OPINION

Our generation needs to be reminded how to love

Megan Meyers

Lou and Olga Garcia will be married 65 years this spring. They fell in love in their 20s right as Lou was headed off to fight in the war, and the walls in their home today are covered by the love letters and poems they wrote to one another.

Throughout the years, the good and the bad, they have continued to love and support one another no matter what. Six years ago, Lou was diagnosed with a brain tumor and was quickly sent into surgery at 85-years-old.

Many people thought he wouldn’t make it because of his old age and poor health, yet he pushed through to survive. However, he unfortunately lost many of the abilities he once had and now has to be assisted to go to the bathroom, eat, walk and speak.

He is no longer the young, healthy man that Olga first married. However, she continues to love him and help him live as normally as possible every day no matter how hard it is on her.

These two people are my wonderfully loving grandparents.

To me, this is the love all people should strive for and the kind of love we all deserve to have in our lifetime. However, a love like this is hard to find nowadays.

We have become the generation lost on how to love.

Our desire for attention is outweighing our desire to be in love. No longer do you see the wildly romantic gestures of the past, but young teens “sexting,” communicating over the phone or social media, and ultimately mistaking lust for love.

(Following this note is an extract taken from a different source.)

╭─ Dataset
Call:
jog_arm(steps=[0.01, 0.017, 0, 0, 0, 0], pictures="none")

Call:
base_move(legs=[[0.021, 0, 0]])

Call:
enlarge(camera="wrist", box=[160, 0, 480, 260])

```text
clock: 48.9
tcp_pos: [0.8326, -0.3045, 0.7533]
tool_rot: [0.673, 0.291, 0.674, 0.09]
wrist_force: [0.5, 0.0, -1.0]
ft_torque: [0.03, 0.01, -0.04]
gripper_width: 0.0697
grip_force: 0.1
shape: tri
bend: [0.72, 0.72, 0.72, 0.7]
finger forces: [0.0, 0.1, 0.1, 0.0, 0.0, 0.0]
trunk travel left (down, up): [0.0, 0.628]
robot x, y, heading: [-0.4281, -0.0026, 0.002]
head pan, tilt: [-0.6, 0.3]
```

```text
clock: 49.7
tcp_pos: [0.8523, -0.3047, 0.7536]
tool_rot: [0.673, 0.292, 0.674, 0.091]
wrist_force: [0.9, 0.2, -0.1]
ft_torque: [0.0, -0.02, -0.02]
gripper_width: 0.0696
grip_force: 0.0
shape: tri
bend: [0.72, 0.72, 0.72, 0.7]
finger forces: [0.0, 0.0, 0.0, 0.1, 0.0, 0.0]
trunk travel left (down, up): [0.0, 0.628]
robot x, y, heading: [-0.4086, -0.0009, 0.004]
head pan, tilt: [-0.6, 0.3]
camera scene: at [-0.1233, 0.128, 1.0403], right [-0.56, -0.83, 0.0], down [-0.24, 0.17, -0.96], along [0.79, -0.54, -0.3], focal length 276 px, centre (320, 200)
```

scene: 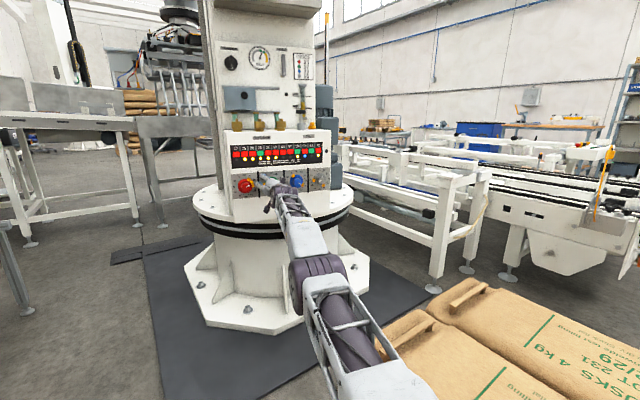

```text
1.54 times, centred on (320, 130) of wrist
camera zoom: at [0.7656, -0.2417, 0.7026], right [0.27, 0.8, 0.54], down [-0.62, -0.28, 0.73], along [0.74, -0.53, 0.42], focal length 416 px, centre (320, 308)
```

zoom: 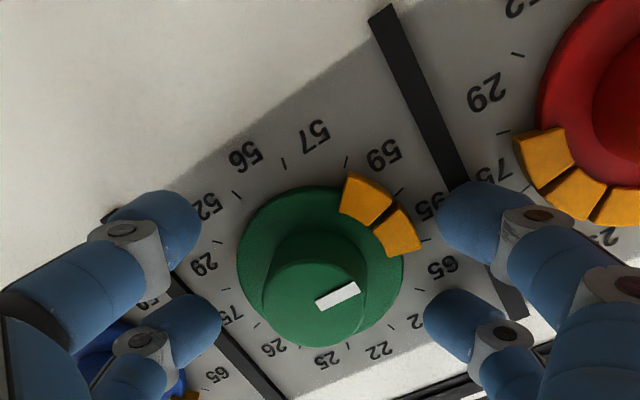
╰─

Sex has become a sport. People have taken advantage of it, giving themselves away for the game. Many people, college students in particular, abuse alcohol and drugs and allow themselves to sleep with a man they just met. Each year, the age gets younger for people who are sexually active, which saddens my heart.

With the media portraying these “perfect” images of men and women, it’s no wonder that insecurities have arisen in so many people, making them feel they have to be “perfect” to have someone to love them.

Rather than being attracted to a person’s true self, their heart, people have sex solely based on physical attraction thinking it’s what they need since they’ve never felt beyond the physical level.

Take the new film, “Fifty Shades of Grey,” for example, and think of the message it’s sending to people. It’s teaching us to accept the abuse or hurt one causes and just have sex through lustful emotions.

These are not the kind of role models we should be setting for people to follow, yet this is what the media is saying is okay for people to strive for. This is not love.

Physical attraction may be part of it, but it is not all of what love has to offer, and it has been completely misinterpreted. Part of this has to do with the fact that we are also a generation lost about communication.

We are constantly connected through social media sites and the crazy technological advances made through cellular devices like the iPhone, yet disconnected simultaneously.

Many relationships are held strictly over the phone or social media, erasing that personal, physical connection that is important to have when giving your heart to someone.

People mistake people’s feelings since they can’t really see the emotion behind a text message. We’re constantly worried about why he or she isn’t answering. When they don’t answer, the worst is assumed.

People don’t even seem to have real conversations anymore, but hide behind text messages to avoid opening their heart up and being vulnerable.

If you look around a restaurant while out to eat, I’m sure you will notice plenty of people on their phones even when they have a real, live person right in front of them.

So, how can marriages work when people can’t really communicate? Last year, the divorce rate in the United States was 40-50 percent. Half of those who leap into this huge commitment that was once viewed so sacredly are treating it too lightly, mistaking what love really is. Some marriages that stay intact, but couples are cheating and lying to one another.

Our generation needs to be reminded how to love.

I believe marriage is the most sacred moment in our lifetime. Giving your heart away and truly loving someone for all that they are should never be taken lightly. I refuse to believe love is truly gone, but simply lost in the eyes of many.

Lou and Olga have given me a love to strive for, and a love that all people need to remember they can have. So ditch the cell phone for a few hours, avoid your eager desire for attention, learn to respect yourself, and know how much you deserve. Love isn’t gone yet, and it is waiting for all of us.